Geoengineering is a proposed response to anthropogenic global warming (AGW). Conventionally it consists of two strands: Solar Radiation Management (SRM), which is fast-acting, incomplete but inexpensive, and Carbon Dioxide Removal (CDR), which is slower acting, more expensive, and comprehensive. Pairing SRM and CDR offers a contractually complete solution for future emissions if effectively-scaled and coordinated. SRM offsets warming, while CDR takes effect. This paper suggests coordination using a blockchain, i.e. smart contracts and a distributed ledger. Specifically, the paper proposes using integrated CDR futures with time and volume-matched SRM orders, to address emissions contractually before release. This provides an economically and environmentally proportionate solution to CO2 emissions at the wellhead, with robust contractual transparency, and minimal overhead cost.

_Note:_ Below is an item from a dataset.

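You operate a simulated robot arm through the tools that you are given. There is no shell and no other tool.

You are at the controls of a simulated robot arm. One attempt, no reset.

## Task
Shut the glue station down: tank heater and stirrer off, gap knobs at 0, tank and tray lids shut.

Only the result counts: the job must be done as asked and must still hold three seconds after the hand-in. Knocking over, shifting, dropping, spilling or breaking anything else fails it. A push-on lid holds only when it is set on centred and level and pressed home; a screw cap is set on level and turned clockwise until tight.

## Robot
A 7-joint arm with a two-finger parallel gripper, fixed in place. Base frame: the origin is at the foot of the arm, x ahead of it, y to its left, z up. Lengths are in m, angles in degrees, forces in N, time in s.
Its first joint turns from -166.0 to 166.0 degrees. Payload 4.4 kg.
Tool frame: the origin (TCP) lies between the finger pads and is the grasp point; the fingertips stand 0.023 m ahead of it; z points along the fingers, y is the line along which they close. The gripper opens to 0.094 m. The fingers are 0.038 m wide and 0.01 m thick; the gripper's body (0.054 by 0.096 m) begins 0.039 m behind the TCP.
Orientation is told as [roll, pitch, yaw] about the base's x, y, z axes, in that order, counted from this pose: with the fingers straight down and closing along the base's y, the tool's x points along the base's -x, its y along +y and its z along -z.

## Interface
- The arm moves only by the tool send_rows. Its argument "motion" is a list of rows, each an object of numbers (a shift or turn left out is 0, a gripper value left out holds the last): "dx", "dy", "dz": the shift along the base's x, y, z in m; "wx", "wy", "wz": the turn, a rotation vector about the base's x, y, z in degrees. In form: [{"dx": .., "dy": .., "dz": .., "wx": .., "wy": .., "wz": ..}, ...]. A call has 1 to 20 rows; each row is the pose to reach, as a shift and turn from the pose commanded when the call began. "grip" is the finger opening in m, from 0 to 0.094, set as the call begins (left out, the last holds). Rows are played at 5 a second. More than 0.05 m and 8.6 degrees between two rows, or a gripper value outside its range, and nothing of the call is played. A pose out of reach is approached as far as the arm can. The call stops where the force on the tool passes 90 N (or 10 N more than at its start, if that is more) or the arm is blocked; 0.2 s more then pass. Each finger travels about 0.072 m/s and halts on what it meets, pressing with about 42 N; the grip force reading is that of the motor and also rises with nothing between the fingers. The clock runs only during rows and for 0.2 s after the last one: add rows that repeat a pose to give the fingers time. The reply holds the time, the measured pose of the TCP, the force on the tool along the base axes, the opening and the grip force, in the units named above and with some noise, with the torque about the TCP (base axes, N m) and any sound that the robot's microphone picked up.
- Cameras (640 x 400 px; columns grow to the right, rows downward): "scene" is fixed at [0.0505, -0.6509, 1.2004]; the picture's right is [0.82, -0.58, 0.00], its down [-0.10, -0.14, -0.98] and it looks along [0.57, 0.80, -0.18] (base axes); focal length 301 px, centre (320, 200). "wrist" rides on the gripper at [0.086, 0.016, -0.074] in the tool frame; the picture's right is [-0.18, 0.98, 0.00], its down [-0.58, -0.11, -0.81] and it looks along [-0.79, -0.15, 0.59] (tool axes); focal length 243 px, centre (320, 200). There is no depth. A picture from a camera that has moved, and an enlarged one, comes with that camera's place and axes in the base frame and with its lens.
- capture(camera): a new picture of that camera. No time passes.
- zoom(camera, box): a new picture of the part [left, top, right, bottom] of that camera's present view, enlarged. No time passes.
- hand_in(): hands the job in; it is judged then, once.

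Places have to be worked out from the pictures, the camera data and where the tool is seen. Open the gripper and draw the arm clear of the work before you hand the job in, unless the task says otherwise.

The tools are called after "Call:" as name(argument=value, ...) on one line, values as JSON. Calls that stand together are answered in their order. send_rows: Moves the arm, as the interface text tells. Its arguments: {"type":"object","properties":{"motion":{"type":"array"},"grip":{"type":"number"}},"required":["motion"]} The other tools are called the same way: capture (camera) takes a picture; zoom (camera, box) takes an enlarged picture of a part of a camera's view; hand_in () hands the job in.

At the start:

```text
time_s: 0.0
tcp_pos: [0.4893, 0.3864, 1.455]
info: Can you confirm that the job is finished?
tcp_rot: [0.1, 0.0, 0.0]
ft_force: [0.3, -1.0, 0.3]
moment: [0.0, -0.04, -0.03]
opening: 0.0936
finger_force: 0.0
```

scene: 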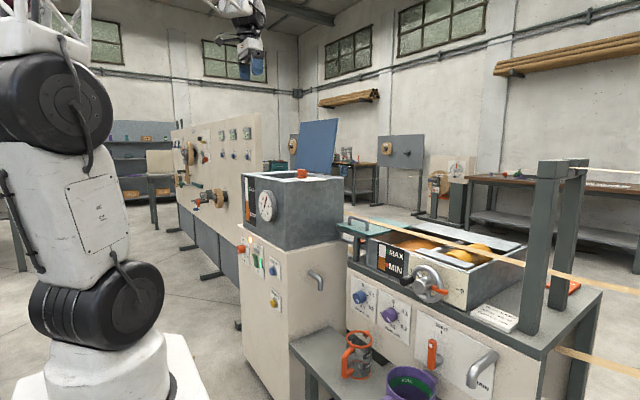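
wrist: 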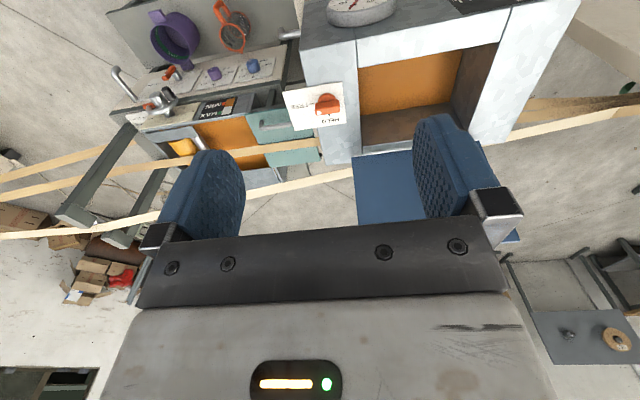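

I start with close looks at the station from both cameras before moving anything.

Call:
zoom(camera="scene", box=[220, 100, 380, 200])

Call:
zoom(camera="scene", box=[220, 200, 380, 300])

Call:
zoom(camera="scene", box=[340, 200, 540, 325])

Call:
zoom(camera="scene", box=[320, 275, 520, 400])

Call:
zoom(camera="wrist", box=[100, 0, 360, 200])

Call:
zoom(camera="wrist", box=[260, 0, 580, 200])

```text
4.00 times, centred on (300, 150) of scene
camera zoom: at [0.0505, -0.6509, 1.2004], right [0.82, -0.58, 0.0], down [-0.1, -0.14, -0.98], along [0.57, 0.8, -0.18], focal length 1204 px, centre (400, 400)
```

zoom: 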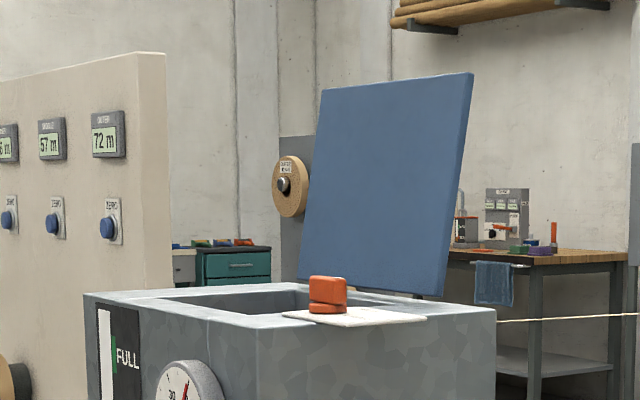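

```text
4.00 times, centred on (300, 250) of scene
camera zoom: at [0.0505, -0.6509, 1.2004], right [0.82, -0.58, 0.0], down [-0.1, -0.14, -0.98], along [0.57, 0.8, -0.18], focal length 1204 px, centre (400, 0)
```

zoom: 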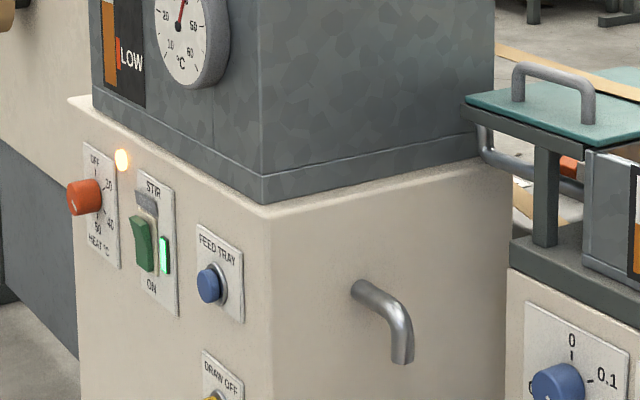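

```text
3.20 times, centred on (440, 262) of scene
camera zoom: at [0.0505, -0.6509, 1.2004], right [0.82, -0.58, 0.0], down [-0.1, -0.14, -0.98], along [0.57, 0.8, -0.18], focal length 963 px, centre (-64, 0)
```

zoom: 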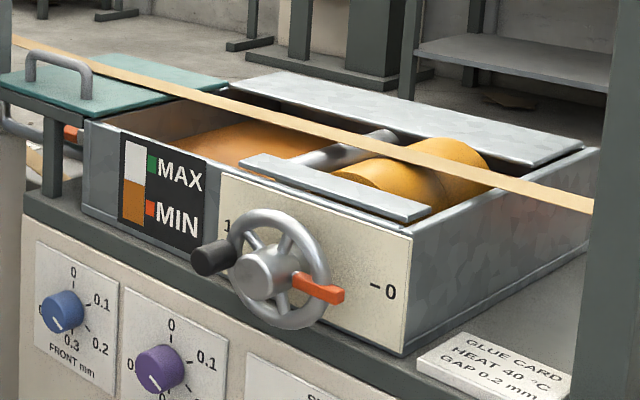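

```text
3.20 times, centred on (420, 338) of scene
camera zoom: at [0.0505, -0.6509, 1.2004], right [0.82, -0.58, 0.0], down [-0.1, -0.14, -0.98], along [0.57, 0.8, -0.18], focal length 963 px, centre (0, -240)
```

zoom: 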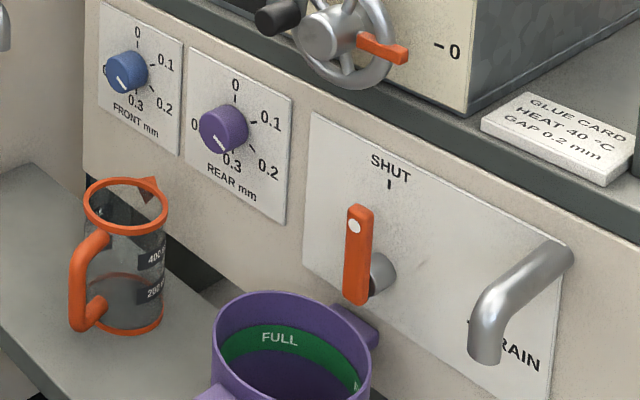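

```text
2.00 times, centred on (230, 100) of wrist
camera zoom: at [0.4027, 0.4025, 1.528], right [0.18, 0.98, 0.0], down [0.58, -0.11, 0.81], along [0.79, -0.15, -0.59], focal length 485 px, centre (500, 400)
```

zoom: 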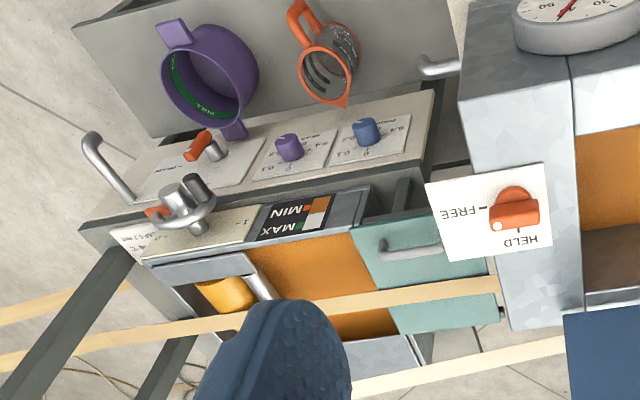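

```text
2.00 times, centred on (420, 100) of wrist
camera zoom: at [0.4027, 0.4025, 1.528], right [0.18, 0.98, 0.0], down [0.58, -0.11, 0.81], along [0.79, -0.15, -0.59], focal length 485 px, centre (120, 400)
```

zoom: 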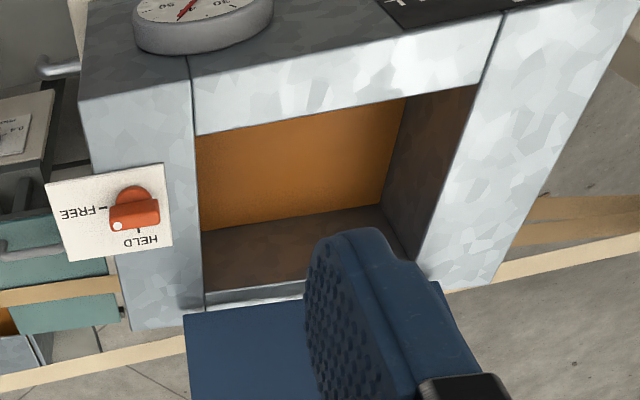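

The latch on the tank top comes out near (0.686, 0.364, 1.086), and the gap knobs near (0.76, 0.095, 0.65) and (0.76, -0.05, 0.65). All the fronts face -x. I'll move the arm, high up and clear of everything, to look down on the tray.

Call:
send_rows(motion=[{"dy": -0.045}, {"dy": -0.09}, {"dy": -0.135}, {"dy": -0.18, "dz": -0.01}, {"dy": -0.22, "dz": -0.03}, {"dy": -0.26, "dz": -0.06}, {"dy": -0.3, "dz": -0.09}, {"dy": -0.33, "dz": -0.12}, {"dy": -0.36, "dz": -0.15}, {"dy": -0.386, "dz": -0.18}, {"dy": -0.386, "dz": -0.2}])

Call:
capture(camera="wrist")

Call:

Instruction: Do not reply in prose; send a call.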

The proposal offers a ‘polluter pays’ implementation of Long & Shepherds SRM ‘bridge’ concept. This ‘polluter geoengineers’ approach mandates and verifies emissions-linked payments with minimal friction, delay, or cost. Finally, the paper compares alternative market designs against this proposal, finding that this proposal offers several advantages. It concludes that blockchain implementation of the ‘polluter geoengineers’ approach is attractive and feasible for larger wellhead contracts.